Fonte Nostradamus - Foto: Simone Catto

Rua Nostradamus - Foto: Simone Catto

Em determinado momento, depois de tanto bater perna e descobrir uma surpresa a cada esquina, lembrei que tenho estômago e resolvi almoçar. Parei na La Maison des Varietés, uma brasserie simpática no Boulevard Victor Hugo, rua igualmente agradável que contém outros restaurantes, já fora da Cidade Velha. Com aquele dia lindo, não iria dispensar uma mesa no terraço!

Terraço do restaurante La Maison des Varietés - Foto: Simone Catto

A rua do restaurante é deliciosa, cheia de árvores - Foto: Simone Catto

Fui atendida por uma senhora gentil, de uns 60 anos, e pedi uma taça de vinho branco acompanhada de uma garrafa de água. Não lembro se já comentei em algum post, mas não custa repetir: lá na França não é preciso pedir água mineral nos restaurantes e bares, caso queiramos tomar água. Basta pedir ao garçom uma jarra de água da torneira ("carafe d’eau"), que é cortesia. Aliás, a maioria das casas já coloca a jarra na mesa antes mesmo de o cliente pedir. Já sei o que você está pensando e, antes que pergunte, eu respondo: sim, na França a água da torneira é potável, pode tomar sem medo!
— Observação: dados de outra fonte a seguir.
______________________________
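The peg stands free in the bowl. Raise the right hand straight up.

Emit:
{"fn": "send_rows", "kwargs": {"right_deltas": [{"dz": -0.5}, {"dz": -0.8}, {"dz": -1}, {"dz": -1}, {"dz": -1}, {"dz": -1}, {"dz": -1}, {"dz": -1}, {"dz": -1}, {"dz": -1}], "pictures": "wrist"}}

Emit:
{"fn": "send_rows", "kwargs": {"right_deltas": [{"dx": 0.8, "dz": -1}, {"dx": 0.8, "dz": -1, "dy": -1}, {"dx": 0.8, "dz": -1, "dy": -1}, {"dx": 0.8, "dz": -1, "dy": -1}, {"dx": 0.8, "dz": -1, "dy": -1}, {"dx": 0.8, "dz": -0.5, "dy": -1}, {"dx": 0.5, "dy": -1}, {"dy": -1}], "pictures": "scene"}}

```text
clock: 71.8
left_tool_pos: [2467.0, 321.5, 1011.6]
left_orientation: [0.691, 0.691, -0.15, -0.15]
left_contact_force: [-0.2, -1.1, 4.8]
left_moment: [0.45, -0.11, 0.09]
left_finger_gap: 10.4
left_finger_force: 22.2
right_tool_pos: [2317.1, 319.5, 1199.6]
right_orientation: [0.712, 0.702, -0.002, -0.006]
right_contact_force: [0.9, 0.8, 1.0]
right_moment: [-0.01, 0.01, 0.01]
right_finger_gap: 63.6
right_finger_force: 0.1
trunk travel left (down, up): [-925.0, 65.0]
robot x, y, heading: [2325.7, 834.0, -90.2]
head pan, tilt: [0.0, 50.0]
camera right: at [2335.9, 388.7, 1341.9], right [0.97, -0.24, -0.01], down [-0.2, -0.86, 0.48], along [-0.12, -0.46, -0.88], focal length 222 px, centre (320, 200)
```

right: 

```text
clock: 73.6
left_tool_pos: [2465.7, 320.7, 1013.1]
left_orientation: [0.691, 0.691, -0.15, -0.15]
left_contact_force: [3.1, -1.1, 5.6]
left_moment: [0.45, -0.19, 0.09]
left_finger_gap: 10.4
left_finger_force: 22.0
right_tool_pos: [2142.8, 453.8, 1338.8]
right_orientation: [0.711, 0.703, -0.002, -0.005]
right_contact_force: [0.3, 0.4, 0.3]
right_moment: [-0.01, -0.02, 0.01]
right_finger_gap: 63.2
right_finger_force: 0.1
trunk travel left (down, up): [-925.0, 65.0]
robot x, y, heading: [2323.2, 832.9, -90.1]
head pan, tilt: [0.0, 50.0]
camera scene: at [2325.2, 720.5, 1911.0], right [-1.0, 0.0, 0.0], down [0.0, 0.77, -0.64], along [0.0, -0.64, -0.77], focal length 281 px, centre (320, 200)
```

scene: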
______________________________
Para comer, optei por uma das combinações de menus "formule", que são aqueles a preço fixo. O meu incluía uma entrada e um prato principal a 16,50 euros. A entrada era uma terrine de aves e o prato principal um risoto ao creme de abobrinha e queijo de cabra.  

Terrine, vinho branco e uma companhia tão animada quanto eu... vive la Provence! - Foto: Simone Catto

O risoto estava saboroso, um prato perfeito para o verão - Foto: Simone Catto

Nem preciso dizer que saí do restaurante tinindo e poderia dar mais dez voltas na velha Saint-Rémy sem me abalar, porque o almoço estava ótimo e os vinhos regionais da Provence são tão bons e leves que nem sentimos aquela molezinha costumeira. À la prochaine!